In the decade from 1910-1920, which included World War I, the Red Rose District of the IFHPF continued to actively compete. Even during the war, the club continued racing, but the number of Hill members dwindled to just four—Oscar Shane (657 High), Charles J. Schill (618 West Vine), Frank Wechock (420 High), and Frank Martin (710 St. Joseph). Perhaps this had something to do with the members of German heritage wanting to avoid the spotlight during the intense anti-German sentiment directed at Cabbage Hill during the war.
In 1917, Red Rose member Charles Schill was elected Secretary of the entire IFHPF, and in his official capacity he was asked by the Army to provide an inventory of all the homing pigeons affiliated with the IFHPF. The inventory was essentially a draft registration for homing pigeons, because there was a need for their service at the European war front. The pigeons were expected to be “doing a bit as a patriot, to help our country in this great crisis.” In fact, in May 1918, General Pershing directed 3,000 homing pigeons and 100 trained handlers to be dispatched to the European front.
Once at the front, homing pigeons were used to deliver messages back from the front lines. As a 1918 newspaper article noted, “They did work which the wireless, telegraph and telephone could not do under certain conditions.” Homing pigeons with rolled messages in containers banded to their legs would circle up from the trenches, dodge through the shells, bullets, and poison gas, and deliver their messages to military headquarters miles behind the battle lines. They were said to have a 97% success rate, and there was at least one pigeon who was hit by German fire and still was able to deliver its message.
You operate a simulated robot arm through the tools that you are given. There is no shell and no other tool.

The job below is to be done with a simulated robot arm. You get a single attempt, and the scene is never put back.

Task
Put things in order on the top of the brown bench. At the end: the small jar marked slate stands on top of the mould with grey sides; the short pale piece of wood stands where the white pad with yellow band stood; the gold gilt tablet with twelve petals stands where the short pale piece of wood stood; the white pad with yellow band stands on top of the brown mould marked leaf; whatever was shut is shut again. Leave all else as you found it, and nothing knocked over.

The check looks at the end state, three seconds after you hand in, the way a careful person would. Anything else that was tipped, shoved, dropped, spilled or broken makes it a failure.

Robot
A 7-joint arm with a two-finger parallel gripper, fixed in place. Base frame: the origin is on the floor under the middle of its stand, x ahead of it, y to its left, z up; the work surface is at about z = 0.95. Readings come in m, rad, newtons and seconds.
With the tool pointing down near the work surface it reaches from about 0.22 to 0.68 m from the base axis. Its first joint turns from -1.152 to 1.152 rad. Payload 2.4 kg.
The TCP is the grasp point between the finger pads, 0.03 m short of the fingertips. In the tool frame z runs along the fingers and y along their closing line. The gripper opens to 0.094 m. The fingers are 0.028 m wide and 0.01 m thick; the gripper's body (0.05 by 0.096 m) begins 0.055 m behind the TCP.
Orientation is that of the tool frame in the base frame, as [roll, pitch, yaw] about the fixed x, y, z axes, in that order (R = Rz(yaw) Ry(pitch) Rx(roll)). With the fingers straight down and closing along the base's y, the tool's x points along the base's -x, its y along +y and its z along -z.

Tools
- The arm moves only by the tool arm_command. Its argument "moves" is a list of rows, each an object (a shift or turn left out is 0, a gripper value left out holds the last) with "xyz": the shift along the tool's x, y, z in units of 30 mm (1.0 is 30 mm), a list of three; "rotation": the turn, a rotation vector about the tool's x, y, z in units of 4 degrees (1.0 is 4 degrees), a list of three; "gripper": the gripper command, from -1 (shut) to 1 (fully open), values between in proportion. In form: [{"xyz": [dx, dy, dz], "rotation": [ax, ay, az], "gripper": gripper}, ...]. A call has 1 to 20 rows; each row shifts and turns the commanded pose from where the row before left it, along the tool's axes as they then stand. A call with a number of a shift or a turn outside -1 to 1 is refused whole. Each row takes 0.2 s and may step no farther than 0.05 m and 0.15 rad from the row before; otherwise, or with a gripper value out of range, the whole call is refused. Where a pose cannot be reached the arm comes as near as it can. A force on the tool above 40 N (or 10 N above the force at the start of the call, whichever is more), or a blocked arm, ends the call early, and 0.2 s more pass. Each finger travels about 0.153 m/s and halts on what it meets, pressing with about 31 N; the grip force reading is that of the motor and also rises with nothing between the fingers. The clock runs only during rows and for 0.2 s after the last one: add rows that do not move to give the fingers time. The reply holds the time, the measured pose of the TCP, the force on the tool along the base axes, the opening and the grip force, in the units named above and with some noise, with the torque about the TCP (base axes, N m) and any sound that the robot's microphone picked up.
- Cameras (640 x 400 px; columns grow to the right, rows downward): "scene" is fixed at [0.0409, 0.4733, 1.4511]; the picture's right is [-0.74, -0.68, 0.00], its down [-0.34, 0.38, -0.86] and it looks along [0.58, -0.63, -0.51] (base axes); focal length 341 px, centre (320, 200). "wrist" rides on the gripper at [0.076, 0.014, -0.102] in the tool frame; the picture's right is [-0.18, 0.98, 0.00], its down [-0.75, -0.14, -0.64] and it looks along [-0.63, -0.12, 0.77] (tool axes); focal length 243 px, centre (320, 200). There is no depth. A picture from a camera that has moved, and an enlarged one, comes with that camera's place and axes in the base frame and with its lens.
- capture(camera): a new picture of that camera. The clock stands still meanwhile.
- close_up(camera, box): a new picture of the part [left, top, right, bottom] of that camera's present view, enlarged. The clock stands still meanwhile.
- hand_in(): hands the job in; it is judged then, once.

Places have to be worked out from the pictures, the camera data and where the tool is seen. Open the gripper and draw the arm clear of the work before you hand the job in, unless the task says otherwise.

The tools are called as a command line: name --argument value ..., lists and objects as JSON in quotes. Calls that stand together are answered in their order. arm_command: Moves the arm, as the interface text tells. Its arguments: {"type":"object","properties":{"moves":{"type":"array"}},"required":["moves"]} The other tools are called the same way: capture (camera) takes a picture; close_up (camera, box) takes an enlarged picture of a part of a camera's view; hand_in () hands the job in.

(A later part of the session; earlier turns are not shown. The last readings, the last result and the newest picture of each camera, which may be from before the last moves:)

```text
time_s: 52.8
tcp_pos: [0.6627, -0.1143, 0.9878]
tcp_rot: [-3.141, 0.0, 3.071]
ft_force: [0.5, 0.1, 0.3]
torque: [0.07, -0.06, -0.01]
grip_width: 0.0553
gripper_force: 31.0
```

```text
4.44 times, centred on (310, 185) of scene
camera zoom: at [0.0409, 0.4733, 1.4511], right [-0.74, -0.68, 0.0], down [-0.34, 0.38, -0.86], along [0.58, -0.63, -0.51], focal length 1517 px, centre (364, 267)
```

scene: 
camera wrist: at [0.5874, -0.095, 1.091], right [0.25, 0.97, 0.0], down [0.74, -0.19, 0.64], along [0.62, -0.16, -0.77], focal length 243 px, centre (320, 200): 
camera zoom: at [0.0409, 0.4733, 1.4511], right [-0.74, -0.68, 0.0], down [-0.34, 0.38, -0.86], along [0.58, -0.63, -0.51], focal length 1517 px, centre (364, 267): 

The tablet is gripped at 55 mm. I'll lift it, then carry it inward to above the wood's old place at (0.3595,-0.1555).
Back on Cabbage Hill after the war, pigeon racing continued for many years. As just one example, Charles Schill, the Secretary of the IFHPF during WWI, went on to own race-winning homing pigeons well into the 1940s. However, about ten years ago, due to complaints of unsanitary conditions in backyard lofts, Lancaster was forced to ban the keeping of pigeons within the city limits. That ended more than 100 years of the homing-pigeon sport in the city, but many rural clubs still exist, and a large national network of racing aficionados still compete in much the same way as before.
Today, if you stop on Cabbage Hill and listen carefully, especially around High and Lafayette, you might be able to pick up the last echoing coos from the golden age of homing-pigeon racing on the Hill.